Data ▸
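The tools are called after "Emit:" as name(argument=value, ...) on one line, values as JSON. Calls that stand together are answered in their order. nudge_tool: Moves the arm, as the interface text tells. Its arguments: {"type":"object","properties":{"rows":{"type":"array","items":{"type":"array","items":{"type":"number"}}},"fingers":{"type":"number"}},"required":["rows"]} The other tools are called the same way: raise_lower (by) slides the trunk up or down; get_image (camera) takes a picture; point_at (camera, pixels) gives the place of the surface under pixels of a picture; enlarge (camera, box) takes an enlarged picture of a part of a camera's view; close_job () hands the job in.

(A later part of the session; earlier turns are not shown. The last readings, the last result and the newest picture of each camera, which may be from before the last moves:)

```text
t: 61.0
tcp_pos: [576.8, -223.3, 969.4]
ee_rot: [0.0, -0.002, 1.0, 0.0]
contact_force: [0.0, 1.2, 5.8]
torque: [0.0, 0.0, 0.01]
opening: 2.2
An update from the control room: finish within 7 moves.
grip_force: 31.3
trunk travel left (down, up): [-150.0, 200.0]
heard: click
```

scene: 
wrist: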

Prompt ▸ Repeat the data precisely, line by line.

Task response ▸
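The tools are called after "Emit:" as name(argument=value, ...) on one line, values as JSON. Calls that stand together are answered in their order. nudge_tool: Moves the arm, as the interface text tells. Its arguments: {"type":"object","properties":{"rows":{"type":"array","items":{"type":"array","items":{"type":"number"}}},"fingers":{"type":"number"}},"required":["rows"]} The other tools are called the same way: raise_lower (by) slides the trunk up or down; get_image (camera) takes a picture; point_at (camera, pixels) gives the place of the surface under pixels of a picture; enlarge (camera, box) takes an enlarged picture of a part of a camera's view; close_job () hands the job in.

(A later part of the session; earlier turns are not shown. The last readings, the last result and the newest picture of each camera, which may be from before the last moves:)

```text
t: 61.0
tcp_pos: [576.8, -223.3, 969.4]
ee_rot: [0.0, -0.002, 1.0, 0.0]
contact_force: [0.0, 1.2, 5.8]
torque: [0.0, 0.0, 0.01]
opening: 2.2
An update from the control room: finish within 7 moves.
grip_force: 31.3
trunk travel left (down, up): [-150.0, 200.0]
heard: click
```

scene: 
wrist: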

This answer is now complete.